▶ _DOCUMENT EXTRACT_
[START]
I'm assuming you are considering some kind of technical school program. You need to be careful with this kind of career field because it's hard for new people to break into the field. They nornally want people who are experienced IC users, and people who have designed many boards that use IC chips.

This advice applies to any technical school program: please confirm independently whether it is likely you can get a job in this field after completing the course. Its always hard for college grads to get their first job, but some areas make it especially hard. You might end up working at McDonalds.

I normally advise people to go to a real college, or a least a junior college, and study popular degree areas. This would be your best bet for the long term. Electronics or Computer Science are great areas. But I would steer clear of special technical schools that offer restricted studies that would not give you transferrable credits.
[END]
▶ _COLLECTED DATA_
[START]
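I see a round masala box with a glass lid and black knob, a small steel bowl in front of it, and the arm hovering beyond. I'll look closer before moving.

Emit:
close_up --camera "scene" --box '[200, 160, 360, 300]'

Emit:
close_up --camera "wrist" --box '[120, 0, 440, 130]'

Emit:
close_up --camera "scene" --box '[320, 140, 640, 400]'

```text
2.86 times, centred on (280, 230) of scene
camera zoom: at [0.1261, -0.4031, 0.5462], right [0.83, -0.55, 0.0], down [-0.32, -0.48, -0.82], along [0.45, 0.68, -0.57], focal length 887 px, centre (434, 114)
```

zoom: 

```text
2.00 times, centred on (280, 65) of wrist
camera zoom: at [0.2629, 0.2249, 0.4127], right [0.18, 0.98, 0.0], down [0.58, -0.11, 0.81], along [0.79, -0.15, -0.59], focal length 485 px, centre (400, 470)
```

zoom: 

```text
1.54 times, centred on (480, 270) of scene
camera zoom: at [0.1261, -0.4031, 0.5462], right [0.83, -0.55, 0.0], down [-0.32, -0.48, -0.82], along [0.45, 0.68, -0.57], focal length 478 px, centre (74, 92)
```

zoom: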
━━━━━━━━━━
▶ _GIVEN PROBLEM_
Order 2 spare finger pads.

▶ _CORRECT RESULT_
[END]
▶ _GIVEN PROBLEM_
Repeat the span of the document extract whose first words are "I'm assuming you" and whose last words are "working at McDonalds.".

▶ _CORRECT RESULT_
I'm assuming you are considering some kind of technical school program. You need to be careful with this kind of career field because it's hard for new people to break into the field. They nornally want people who are experienced IC users, and people who have designed many boards that use IC chips.

This advice applies to any technical school program: please confirm independently whether it is likely you can get a job in this field after completing the course. Its always hard for college grads to get their first job, but some areas make it especially hard. You might end up working at McDonalds.